Questions for Canadians at the World Juniors

Matt Horner
December 20, 2012

It’s the most wonderful time of the year.

It’s the time when Santa visits young girls and boys and gives them the gift of the IIHF World Junior Hockey Championships (although judging by worldwide interest in the tournament, I think Santa just stopped at Canadian houses).

With Canada’s gold medal drought extended to three years (oh, the shame!) and a tournament filled with potential NHLers (thanks, Gary) this should be one of the most talked-about tournaments since, well, the last time the Grinch — I mean, Bettman — stole hockey.


How will Canadian viewers respond to early wake-ups?

Canada’s first three games are being played at 3:30PM… Yekaterinburg Time, which is 4:30AM Eastern Standard Time. The first two games are against Germany and Slovakia, so you’ll be excused for hitting the snooze button and missing the action, but the third game is against the United States, and that’s a big rivalry game.

Maybe tournament organizers are mad at the IIHF for years of perceived pro-Canada bias, because it isn’t until New Year’s Eve, when Canada plays Russia in what will likely be the preliminary round’s marquee game, that Canadians can watch the game at a reasonable time… 9:00AM.

How will the schedule affect ratings?
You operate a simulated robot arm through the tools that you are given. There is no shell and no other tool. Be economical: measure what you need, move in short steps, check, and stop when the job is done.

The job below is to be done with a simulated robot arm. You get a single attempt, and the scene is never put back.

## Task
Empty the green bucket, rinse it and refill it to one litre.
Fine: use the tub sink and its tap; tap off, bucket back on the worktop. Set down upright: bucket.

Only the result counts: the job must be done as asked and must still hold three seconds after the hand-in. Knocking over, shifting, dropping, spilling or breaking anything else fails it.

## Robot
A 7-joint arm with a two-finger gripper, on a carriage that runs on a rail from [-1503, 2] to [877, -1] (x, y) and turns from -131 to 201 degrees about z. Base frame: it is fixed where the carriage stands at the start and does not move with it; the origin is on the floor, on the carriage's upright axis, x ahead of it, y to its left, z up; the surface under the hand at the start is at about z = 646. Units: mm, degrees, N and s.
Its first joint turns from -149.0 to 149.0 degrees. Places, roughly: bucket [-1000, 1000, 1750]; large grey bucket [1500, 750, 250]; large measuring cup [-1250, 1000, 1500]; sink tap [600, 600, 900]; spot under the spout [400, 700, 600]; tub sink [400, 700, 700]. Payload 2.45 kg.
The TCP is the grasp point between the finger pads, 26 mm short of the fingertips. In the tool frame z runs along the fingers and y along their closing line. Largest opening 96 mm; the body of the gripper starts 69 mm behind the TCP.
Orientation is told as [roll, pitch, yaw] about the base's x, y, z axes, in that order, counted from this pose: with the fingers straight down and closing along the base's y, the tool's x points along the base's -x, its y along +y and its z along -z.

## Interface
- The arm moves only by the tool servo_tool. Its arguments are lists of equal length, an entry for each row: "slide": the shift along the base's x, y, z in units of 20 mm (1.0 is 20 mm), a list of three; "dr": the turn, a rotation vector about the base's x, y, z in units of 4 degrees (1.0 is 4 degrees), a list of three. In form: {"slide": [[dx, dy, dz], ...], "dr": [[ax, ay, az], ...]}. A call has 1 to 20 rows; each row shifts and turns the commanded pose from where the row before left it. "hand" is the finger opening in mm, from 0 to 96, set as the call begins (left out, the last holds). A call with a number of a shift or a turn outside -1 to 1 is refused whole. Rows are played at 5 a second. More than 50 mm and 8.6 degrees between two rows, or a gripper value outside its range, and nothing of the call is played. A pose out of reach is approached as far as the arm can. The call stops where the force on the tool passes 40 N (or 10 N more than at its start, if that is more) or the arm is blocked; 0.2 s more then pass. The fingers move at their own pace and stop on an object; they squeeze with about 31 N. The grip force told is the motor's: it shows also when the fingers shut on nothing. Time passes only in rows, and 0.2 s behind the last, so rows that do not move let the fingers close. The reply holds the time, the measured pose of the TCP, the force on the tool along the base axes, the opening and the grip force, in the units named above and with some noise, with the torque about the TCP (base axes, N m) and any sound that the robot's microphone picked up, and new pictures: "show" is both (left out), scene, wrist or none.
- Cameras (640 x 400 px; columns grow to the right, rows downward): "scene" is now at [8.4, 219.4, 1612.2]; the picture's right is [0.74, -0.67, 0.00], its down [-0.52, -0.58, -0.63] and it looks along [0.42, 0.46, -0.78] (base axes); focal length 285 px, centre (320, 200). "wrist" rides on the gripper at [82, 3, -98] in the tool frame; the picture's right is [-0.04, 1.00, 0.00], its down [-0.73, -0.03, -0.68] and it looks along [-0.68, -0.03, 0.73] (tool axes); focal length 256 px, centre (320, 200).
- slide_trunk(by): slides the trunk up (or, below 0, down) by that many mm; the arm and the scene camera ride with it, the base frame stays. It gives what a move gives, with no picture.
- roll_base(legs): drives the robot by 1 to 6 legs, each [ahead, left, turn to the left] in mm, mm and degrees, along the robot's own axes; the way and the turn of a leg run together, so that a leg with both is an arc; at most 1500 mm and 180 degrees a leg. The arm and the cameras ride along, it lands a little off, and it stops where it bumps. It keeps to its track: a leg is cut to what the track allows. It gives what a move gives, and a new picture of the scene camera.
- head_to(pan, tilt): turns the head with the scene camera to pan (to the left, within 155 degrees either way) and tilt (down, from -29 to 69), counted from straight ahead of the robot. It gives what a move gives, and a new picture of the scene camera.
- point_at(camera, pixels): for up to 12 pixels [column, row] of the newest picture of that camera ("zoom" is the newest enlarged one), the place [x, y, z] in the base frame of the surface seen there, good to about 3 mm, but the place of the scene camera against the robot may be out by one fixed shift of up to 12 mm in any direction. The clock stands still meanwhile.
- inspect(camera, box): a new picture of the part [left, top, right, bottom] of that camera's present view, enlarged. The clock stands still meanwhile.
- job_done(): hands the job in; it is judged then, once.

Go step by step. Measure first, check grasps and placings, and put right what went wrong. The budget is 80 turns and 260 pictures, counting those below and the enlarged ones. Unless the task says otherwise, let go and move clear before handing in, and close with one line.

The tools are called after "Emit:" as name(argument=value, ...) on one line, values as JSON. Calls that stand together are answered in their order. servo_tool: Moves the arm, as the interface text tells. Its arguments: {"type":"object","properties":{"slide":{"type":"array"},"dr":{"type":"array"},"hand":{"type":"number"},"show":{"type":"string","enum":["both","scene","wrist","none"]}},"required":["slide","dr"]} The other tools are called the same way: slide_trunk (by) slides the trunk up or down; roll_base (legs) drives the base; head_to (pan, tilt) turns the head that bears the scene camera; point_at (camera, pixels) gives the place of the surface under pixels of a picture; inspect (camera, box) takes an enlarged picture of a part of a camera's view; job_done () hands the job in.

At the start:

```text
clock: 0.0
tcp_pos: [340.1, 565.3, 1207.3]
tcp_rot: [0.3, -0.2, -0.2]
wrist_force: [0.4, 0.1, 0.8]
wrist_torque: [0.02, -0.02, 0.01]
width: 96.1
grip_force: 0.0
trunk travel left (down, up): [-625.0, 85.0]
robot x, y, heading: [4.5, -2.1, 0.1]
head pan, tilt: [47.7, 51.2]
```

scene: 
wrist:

Will Canadians wake up early to catch the action, or wait until the replays later in the day?

Last year, Team Canada’s first three games (against Finland, Czech Republic and Denmark) averaged 2.3 million viewers. Even the game against Denmark brought in 2 million. Will an ungodly start time cripple these numbers, or will Canadians take the schedule as a challenge to prove just how hockey-crazed they really are?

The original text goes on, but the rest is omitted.